== TEXT EXCERPT

What is (not) money? Medium of exchange [not equal to] means of payment.
Yang, Bill Z.
1. Introduction
What is money? In economics, it is unanimously defined as the
medium of exchange. But its interpretation varies from author to author.
Some authors refer to medium of exchange as "anything that is
generally accepted as payment for goods and services or in the
settlement of debts" (Hubbard, 2005, p. 14), (1) while others use
it as a synonym of means of payment (e.g., Thomas, 2006, p. 21). These
treatments, however, are not only pedagogically troublesome but also
conceptually incorrect. For example, almost all students get very
confused when told check is not money, in particular, right after they
had just learnt that "money is anything that is generally accepted
as payment." The standard argument in most textbooks is that
"check is not money but the checking deposits are" without
explaining why a check is not money. Mumbles from students would often
be "A check is indeed generally accepted as payment, by definition,
why isn't it money? If a check is not money, then what is it?"
To our knowledge, no textbook has directly answered these questions.
Therefore, it is necessary to define money correctly so that one can
easily judge whether a commonly-used "means of payment" is
money, by definition.
This note is intended to provide such a formulaic definition of
money. We define money as medium of exchange--the set of assets in an
economy that people regularly exchange for goods and services from
others. There are two key points in this definition. First, money must
be an asset that signifies a part of what its holder owns. Second,
people normally convert their assets from other forms to this specific
one before exchanging for goods and services, implying that this set of
assets are generally accepted in transactions. By definition, currency
and demand deposits are money, while checks, credit and debit cards are
not. This is because currency and checking deposits are their
owner's assets, whereas a check or a credit/debit card is not a
part of its owner's assets.
Then, what is check if it is not money? Why is it "generally
accepted in transactions?" Checks as well as debit cards, credit
cards and money orders, etc., are a means of payment, referred to as a
generally accepted (institutional) arrangement or method that
facilitates delivery of money from one to another. For example, a
(signed) check essentially serves as a "standardized permit"
that authorizes the recipient to claim a certain amount of checkable
deposits from the check writer's bank account, but the check itself
does not signify any part of the writer's assets. That is, a check
is a means of payment and hence generally accepted in transactions,
though it is not a medium of exchange.
Conceptually, medium of exchange should NOT be used as a synonym of
means of payment; the medium of exchange stands for "what" (is
paid) and the means of payment concerns "how" (to deliver it).
Once such a distinction is clarified, one can uniformly explain why
currency, checkable deposits, and stored-value cards are money, and why
checks, debit/credit cards, or money orders are not money. It is because
the former are a medium of exchange, whereas the latter are a means of
payment but not a medium of exchange.

====

**GIVEN TASK A**
Transcribe the text excerpt beginning at "Once such a". Stop after "but not a medium of exchange.".

== PROVIDED DATA

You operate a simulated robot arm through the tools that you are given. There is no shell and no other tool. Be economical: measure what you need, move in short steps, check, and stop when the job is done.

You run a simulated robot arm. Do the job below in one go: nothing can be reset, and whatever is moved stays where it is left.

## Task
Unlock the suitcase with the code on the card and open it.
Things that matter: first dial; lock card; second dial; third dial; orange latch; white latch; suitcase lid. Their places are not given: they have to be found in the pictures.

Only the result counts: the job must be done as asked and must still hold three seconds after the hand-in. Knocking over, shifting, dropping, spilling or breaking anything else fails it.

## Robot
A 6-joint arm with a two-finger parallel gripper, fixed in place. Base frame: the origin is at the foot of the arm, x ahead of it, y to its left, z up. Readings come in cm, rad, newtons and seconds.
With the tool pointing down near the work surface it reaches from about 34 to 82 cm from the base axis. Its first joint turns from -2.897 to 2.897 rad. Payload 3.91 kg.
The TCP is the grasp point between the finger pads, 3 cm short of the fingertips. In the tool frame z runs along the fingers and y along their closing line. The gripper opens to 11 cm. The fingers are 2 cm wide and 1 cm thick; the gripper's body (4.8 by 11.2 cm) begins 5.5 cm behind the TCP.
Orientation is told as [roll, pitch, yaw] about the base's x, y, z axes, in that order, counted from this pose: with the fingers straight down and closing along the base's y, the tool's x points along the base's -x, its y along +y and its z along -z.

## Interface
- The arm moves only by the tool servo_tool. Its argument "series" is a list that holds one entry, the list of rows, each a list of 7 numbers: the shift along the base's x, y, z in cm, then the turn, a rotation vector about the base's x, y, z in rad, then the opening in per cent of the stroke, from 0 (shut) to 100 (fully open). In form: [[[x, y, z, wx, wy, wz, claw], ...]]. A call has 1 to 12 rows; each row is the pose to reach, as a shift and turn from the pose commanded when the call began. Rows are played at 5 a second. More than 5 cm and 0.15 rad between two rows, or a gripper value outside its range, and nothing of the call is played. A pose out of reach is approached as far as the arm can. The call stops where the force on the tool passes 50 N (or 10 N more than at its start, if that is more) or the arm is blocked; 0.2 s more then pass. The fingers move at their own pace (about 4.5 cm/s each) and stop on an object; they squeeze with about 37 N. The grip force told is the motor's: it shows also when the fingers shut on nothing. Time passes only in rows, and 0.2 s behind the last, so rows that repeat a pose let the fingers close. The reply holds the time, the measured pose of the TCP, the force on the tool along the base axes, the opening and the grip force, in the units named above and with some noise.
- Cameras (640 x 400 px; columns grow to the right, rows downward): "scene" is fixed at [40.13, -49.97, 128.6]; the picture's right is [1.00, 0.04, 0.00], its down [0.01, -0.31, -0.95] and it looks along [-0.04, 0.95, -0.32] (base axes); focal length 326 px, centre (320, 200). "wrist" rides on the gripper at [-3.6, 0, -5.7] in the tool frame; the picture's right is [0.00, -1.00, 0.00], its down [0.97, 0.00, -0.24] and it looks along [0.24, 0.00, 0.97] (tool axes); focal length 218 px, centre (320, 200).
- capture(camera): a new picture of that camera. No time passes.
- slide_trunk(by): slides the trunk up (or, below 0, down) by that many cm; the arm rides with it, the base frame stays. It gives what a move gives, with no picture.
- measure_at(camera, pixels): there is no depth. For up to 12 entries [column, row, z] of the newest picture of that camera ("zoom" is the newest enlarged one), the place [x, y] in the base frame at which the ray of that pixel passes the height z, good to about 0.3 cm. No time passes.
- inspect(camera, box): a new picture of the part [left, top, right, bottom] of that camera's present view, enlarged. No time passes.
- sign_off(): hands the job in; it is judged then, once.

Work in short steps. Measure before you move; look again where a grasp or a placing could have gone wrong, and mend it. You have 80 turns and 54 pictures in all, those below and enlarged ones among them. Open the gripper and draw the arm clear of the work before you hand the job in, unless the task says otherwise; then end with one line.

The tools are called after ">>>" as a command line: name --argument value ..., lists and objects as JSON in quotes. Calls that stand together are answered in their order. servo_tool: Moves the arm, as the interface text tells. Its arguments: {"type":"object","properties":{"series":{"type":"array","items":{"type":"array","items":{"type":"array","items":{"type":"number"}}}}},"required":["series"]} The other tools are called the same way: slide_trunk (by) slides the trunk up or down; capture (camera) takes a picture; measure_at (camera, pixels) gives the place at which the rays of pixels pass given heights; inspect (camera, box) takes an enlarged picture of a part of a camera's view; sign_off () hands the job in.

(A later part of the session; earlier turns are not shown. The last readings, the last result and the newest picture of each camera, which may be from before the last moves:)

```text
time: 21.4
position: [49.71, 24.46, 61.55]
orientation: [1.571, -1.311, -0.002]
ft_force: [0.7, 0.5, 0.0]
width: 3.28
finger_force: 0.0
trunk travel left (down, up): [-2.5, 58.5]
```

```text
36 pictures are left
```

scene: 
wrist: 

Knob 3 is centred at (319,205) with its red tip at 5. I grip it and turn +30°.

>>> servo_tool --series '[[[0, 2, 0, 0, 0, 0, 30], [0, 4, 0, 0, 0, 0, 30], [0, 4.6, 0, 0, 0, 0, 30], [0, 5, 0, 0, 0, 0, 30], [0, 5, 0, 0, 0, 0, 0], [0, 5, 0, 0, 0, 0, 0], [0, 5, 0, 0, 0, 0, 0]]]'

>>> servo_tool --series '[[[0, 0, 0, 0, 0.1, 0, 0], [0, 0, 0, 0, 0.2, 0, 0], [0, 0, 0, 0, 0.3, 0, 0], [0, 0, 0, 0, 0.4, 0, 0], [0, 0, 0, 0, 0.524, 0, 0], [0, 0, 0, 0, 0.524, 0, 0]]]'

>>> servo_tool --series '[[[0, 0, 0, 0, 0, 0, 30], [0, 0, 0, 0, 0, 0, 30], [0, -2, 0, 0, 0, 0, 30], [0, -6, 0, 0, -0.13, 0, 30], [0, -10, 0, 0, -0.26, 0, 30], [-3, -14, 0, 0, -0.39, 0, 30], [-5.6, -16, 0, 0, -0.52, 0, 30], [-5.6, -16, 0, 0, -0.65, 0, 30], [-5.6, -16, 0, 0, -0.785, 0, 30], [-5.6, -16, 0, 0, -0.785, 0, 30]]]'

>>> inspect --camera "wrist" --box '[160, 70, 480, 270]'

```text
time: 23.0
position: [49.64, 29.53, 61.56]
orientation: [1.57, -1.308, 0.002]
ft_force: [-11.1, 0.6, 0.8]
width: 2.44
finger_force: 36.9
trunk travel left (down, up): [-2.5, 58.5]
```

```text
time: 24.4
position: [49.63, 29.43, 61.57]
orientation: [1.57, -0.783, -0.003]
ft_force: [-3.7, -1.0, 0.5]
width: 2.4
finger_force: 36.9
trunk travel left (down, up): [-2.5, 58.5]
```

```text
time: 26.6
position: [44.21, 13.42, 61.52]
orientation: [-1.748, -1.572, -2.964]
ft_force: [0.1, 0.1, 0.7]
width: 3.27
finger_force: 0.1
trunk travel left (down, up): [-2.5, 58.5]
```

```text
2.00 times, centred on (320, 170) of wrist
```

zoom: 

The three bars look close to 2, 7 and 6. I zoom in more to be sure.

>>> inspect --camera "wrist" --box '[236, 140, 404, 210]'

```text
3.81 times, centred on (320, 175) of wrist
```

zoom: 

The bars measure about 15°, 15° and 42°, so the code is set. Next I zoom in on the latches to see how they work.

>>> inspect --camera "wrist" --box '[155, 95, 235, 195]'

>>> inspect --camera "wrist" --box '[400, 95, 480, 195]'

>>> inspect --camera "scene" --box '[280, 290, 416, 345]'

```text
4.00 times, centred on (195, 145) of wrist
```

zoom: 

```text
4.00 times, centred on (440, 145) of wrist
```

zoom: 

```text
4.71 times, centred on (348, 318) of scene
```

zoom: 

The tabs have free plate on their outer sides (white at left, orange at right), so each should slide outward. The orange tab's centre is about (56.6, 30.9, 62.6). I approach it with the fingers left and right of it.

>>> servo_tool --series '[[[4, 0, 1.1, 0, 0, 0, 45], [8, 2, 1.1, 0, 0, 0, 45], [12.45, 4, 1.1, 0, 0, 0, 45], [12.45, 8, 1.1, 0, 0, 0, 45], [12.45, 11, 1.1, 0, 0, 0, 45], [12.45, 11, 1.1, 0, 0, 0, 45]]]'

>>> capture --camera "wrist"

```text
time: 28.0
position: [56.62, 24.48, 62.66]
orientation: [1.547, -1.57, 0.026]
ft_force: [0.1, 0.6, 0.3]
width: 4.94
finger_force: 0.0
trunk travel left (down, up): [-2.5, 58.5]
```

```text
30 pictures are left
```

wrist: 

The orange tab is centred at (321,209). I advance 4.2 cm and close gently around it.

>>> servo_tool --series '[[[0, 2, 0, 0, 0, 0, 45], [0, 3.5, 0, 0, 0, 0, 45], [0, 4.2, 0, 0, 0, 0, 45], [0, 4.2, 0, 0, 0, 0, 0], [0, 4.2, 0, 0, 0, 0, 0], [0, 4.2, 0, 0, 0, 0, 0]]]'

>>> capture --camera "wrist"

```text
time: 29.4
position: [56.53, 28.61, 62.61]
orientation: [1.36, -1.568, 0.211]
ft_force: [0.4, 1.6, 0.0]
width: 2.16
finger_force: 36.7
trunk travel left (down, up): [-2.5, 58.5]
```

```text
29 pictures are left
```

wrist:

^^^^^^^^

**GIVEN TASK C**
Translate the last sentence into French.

====

**GIVEN TASK B**
Extract the lines from the line with "Things that matter: first" to the line with "With the tool", inclusive, reproducing them exactly and leaving out every other line.

**CORRECT RESULT A**
Once such a distinction is clarified, one can uniformly explain why
currency, checkable deposits, and stored-value cards are money, and why
checks, debit/credit cards, or money orders are not money. It is because
the former are a medium of exchange, whereas the latter are a means of
payment but not a medium of exchange.

**CORRECT RESULT B**
Things that matter: first dial; lock card; second dial; third dial; orange latch; white latch; suitcase lid. Their places are not given: they have to be found in the pictures.

Only the result counts: the job must be done as asked and must still hold three seconds after the hand-in. Knocking over, shifting, dropping, spilling or breaking anything else fails it.

## Robot
A 6-joint arm with a two-finger parallel gripper, fixed in place. Base frame: the origin is at the foot of the arm, x ahead of it, y to its left, z up. Readings come in cm, rad, newtons and seconds.
With the tool pointing down near the work surface it reaches from about 34 to 82 cm from the base axis. Its first joint turns from -2.897 to 2.897 rad. Payload 3.91 kg.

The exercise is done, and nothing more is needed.